Career diplomat Conrad Tribble said on Twitter that multiculturalism "is one of our greatest strengths as a country, and I go to that well often as an American diplomat. It's hard to overstate the global soft power impact of America's cultural diversity."

"We need to do a better job of representing that, not reject it," he said.

"This is a truly unfortunate and disturbing statement for the secretary of state to make at a time when the task ahead for this country is to pull all of the diverse sectors of our country together and become the 'United' States once more," said retired Amb. Charles Ray, who served 30 years in the foreign service and 20 in the US Army. "It also sends a troubling message to those countries struggling with interethnic strife and dictators who exploit the ethnic and cultural divisions within their societies."

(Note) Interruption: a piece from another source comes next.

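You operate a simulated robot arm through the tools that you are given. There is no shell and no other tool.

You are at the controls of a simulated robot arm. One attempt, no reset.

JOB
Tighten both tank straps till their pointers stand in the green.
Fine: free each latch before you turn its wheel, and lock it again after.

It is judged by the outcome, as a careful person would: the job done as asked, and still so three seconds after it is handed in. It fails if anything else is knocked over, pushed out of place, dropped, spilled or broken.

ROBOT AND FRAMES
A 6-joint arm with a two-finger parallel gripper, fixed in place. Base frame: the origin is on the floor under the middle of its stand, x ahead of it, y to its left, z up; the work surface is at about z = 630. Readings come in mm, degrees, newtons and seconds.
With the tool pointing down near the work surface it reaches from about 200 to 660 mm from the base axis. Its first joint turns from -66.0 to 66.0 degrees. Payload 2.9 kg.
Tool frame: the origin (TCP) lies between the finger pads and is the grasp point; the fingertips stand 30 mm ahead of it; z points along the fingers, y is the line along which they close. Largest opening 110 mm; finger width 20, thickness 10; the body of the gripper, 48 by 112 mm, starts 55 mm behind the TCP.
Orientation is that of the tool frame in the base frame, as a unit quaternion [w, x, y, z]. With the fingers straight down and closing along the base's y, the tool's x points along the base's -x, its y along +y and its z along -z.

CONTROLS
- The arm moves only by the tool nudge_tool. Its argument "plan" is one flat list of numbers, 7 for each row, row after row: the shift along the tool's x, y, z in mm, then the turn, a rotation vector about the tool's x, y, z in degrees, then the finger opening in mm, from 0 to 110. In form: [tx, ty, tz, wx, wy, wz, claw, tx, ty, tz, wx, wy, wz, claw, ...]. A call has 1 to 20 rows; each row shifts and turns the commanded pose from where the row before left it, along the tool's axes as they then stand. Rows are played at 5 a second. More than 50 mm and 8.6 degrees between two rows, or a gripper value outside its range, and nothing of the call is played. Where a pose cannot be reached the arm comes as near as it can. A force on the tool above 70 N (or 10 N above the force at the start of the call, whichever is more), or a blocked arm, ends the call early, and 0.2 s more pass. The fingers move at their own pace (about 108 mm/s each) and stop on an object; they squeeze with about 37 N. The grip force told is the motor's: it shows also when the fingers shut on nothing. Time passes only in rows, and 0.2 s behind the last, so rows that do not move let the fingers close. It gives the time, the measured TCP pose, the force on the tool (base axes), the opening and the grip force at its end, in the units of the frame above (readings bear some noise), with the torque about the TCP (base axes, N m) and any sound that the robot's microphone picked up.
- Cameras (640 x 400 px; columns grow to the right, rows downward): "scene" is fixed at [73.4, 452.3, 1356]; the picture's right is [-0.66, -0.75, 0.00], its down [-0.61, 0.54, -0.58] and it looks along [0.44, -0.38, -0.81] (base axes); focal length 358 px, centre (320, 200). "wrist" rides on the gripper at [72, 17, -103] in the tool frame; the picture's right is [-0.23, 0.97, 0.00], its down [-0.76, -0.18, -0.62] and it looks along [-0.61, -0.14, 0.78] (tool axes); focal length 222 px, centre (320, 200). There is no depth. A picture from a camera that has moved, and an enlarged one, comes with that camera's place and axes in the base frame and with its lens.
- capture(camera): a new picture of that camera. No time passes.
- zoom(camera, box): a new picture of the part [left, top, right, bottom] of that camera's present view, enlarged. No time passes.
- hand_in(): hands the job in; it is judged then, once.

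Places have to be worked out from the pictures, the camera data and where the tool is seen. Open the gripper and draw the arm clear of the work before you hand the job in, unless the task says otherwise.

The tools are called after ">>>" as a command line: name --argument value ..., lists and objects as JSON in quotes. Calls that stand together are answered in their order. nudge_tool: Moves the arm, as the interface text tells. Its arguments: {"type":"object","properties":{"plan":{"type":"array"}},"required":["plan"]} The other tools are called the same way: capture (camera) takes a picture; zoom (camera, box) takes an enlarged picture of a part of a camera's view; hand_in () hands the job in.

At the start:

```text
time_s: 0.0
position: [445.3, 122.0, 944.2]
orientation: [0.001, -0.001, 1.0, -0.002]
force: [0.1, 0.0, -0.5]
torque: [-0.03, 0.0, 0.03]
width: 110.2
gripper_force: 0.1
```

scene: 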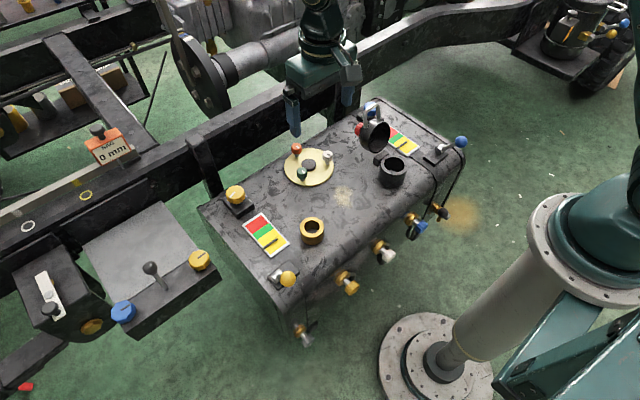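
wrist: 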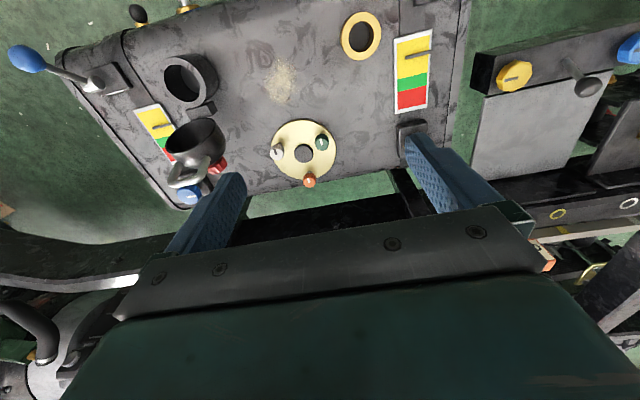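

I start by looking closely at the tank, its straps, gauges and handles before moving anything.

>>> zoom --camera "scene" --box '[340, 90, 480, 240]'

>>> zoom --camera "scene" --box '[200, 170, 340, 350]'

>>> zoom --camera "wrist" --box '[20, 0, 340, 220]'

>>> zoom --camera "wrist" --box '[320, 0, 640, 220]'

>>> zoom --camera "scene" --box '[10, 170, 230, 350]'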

The Association of Black American Ambassadors, where Ray serves as communications director, said in a statement Tuesday that "while it was disheartening to read outgoing Secretary of State Pompeo's tweet, we are pleased to note that Secretary-designate Blinken, in his statement for the Senate Foreign Relations Committee, has expressed his 'commitment to having a diplomatic corps that fully represents America in all our diversity ... who look like the country we represent.'"

Political strategists view Pompeo's tweet as part of a push in his final days to appeal to the Trump faction of the GOP, with the outgoing top US diplomat speaking to a very specific group of Republicans who still support President Donald Trump, his anti-immigrant policies, and his attacks on the so-called "politically correct."

"He is very clearly positioning himself to be an inheritor of the Trump base. This is a message that precisely goes along with the things that the President has said," said GOP strategist Douglas Heye. "When I saw this tweet I thought, well, a lot of us hoped that this administration would have stood for conservatism, but that was all thrown out the window in favor of all things Trump."

The State Department did not respond when asked for an explanation of the tweet.